Am 18. Februar wird das Parlament von Trinidad und Tobago eine mögliche Verfassungsänderung diskutieren. Sie würde den Weg für die Hinrichtung zahlreicher Todeskandidaten freimachen. Die letzte Hinrichtung in Trinidad und Tobago fand 1999 statt, die neue Gesetzgebung zielt auf eine Wiederaufnahme ab.

Am 14. Januar 2011 hat die Regierung unter Premierminister Kamla Persad-Bissessar dem Parlament einen Gesetzesentwurf vorgelegt, der eine Reformierung der Verfassung mit Hinblick auf die Wiederaufnahme der Todesstrafe vorsieht. Der Gesetzesentwurf soll am 18. Februar im Parlament diskutiert werden und könnte im Falle seiner Verabschiedung in den kommenden Wochen zur Anwendung kommen. Amnesty International ist sehr besorgt über die Verabschiedung des Gesetzesentwurfs in seiner jetzigen Form, da dieser in Dutzenden von Fällen zu Hinrichtungen von Gefangenen führen könnte, die sich derzeit in der Todeszelle befinden.
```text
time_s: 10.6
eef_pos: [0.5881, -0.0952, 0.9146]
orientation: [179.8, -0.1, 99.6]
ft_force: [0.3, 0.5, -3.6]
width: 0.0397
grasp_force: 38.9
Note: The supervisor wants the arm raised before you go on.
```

Dies wäre ein klarer Verstoß gegen geltende Menschenrechtsgesetzgebungen und -standards.

Das Gesetz würde es gestatten, die Vollstreckung von Hinrichtungen bereits zu einem Zeitpunkt durchzuführen, an dem die dazugehörigen Rechtsmittel vor internationalen Institutionen noch anhängig sind. Den Präsidenten würde es befugen, Rechtsmittel, Beratungen, Informationsaustausch und den Abschluss von Rechtsmittelverfahren von zum Tode Verurteilten mit Individuen oder Institutionen außerhalb von Trinidad und Tobago zeitlich zu befristen. Auf diese Weise könnten nach Ablauf dieser Zeitspannen Hinrichtungen vollstreckt werden, ohne dass über sämtliche Rechtsmittel entschieden wäre. Ein Todesurteil zu vollstrecken, während Rechtsmittel noch anhängig sind, verstößt gegen internationale Menschenrechtsnormen für rechtsstaatliche Verfahren. Des Weiteren könnte mit dem Gesetz ein Beschluss der höchsten Berufungsinstanz von Trinidad und Tobago, des Rechtskomitees des Kronrats in London (Judicial Committee of the Privy Council), aus dem Jahr 1993 umgangen werden. Mit diesem Beschluss war eine Wartezeit von mehr als fünf Jahren zur Vollstreckung eines Todesurteils als grausam und unmenschlich definiert worden. Im Falle einer Verabschiedung des Gesetzes könnten Todeskandidaten zukünftig auch nach einer Wartezeit von mehr als fünf Jahren hingerichtet werden. Amnesty International befürchtet, dass die Wiederaufnahme von Hinrichtungen als ein Instrument zur Bekämpfung der hohen Kriminalitätsrate dargestellt wird. Es ist nach wie vor nicht erwiesen, dass sich die angeblich abschreckende Wirkung der Todesstrafe positiv auf die Kriminalitätsrate auswirkt.


HINTERGRUNDINFORMATIONEN

Trinidad und Tobago hält zusammen mit sämtlichen weiteren englischsprachigen Ländern der Karibik an der Todesstrafe fest. Die letzten Hinrichtungen wurden dort im Juni und Juli 1999 vollstreckt, als 10 Männer erhängt wurden. In dem Land wurden auch vormals schon Gefangene hingerichtet, die noch nicht alle verfügbaren Rechtsmittel ausgeschöpft hatten. 1994 wurde beispielsweise Glen Ashby hingerichtet, als noch zwei Gerichte mit der Prüfung der von ihm eingelegten Rechtsmittel beschäftigt waren. Eines der beiden Gerichte verfügte einen Hinrichtungsaufschub, als die Hinrichtung bereits vollstreckt war. Anthony Briggs wurde am 22. Juni 1999 hingerichtet trotz einer am 25. Mai 1999 von der Interamerikanischen Kommission für Menschrechte verfügten Anordnung, dass "er so lange am Leben bleiben soll, bis das Gericht in der Sache zu einem Urteil gekommen ist".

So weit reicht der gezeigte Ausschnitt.